Defending Event-Triggered Systems against Out-of-Envelope Environments
Marcus Völp, Mohammad Ibrahim Alkoudsi, Azin Bayrami Asl, Kristin Krüger, Julio Rodrigues Mendonca da Neto, Gerhard Fohler
TL;DR
Time-triggered designs are argued to be immune to out-of-envelope disruption, but the paper shows that event-triggered systems can be defended against such conditions. It introduces an importance-based feasibility model, inspired by mixed-criticality scheduling, to decide which events to internalize when the environment violates assumptions. A defense architecture using vectored interrupt controllers, per-line priorities, and masking is proposed to prevent interrupt storms while preserving processing of important alarms.

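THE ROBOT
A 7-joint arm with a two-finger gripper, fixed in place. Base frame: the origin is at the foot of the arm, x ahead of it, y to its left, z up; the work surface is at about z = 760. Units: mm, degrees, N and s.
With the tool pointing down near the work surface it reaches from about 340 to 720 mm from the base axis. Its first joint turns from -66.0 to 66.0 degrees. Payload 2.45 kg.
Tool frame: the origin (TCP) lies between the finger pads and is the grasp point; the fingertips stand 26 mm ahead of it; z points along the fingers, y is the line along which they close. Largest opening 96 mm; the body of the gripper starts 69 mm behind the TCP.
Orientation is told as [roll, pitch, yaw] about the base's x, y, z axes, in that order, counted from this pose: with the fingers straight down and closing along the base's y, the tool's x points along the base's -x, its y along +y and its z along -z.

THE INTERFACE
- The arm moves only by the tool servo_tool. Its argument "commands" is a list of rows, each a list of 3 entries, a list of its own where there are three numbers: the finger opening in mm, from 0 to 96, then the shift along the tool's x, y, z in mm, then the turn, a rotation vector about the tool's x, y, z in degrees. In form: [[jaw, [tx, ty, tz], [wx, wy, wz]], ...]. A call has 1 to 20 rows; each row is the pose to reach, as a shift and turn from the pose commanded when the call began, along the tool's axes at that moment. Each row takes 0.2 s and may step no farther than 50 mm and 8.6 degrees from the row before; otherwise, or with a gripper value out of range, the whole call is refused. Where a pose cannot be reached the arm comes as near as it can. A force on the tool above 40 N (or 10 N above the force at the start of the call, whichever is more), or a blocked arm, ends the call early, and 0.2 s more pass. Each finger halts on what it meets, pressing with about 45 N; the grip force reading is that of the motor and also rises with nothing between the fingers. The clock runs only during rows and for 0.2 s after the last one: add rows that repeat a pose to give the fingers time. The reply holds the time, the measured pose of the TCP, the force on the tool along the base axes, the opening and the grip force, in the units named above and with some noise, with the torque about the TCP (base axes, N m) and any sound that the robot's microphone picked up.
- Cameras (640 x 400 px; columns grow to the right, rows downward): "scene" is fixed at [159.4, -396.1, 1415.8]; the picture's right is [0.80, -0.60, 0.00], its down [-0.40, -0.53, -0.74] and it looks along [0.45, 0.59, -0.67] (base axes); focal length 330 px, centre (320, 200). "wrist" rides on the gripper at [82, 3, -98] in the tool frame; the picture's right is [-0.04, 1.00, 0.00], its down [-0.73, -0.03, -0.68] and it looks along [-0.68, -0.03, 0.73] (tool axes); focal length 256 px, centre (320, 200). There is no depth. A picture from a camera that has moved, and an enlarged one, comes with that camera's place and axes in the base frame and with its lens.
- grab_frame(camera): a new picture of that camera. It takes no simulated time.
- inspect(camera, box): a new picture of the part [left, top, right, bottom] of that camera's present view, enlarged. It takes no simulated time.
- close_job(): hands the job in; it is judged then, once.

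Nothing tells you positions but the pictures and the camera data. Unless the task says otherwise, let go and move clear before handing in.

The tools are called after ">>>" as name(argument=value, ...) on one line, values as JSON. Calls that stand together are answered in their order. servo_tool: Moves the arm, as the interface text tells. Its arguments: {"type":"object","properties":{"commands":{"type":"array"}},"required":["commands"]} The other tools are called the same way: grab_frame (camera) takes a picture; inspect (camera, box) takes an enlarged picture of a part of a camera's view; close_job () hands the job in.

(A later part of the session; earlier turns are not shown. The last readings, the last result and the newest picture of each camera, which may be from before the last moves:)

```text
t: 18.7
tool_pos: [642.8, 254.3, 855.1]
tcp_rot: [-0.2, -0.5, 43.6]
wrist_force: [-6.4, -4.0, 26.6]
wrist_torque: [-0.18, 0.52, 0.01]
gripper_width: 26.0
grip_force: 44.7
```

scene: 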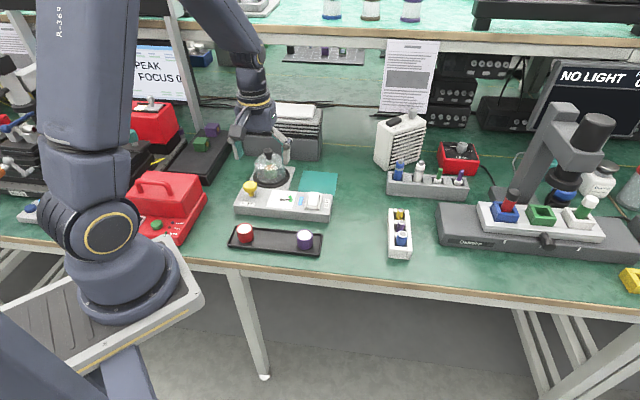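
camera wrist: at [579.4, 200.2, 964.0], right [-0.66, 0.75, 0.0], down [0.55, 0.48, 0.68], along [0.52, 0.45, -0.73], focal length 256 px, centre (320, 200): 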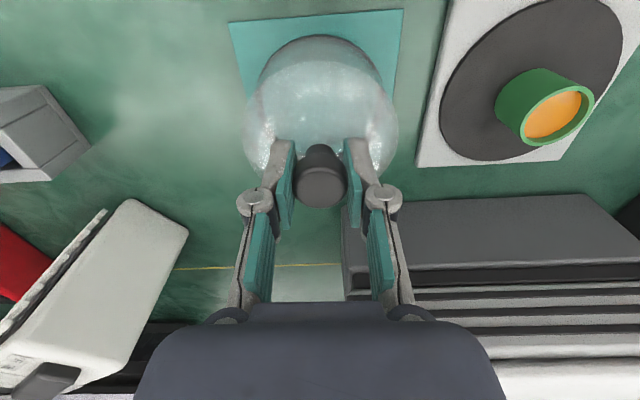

The discussion highlights limitations, open questions, and avenues for hardware-assisted implementations and potential network-level extensions.
Abstract
The design of real-time systems is based on assumptions about environmental conditions in which they will operate. We call this their safe operational envelope. Violation of these assumptions, i.e., out-of-envelope environments, can jeopardize timeliness and safety of real-time systems, e.g., by overwhelming them with interrupt storms. A long-lasting debate has been going on over which design paradigm, the time- or event-triggered, is more robust against such behavior. In this work, we investigate the claim that time-triggered systems are immune against out-of-envelope behavior and how event-triggered systems can be constructed to defend against being overwhelmed by interrupt showers. We introduce importance (independently of priority and criticality) as a means to express which tasks should still be scheduled in case environmental design assumptions cease to hold, draw parallels to mixed-criticality scheduling, and demonstrate how event-triggered systems can defend against out-of-envelope behavior.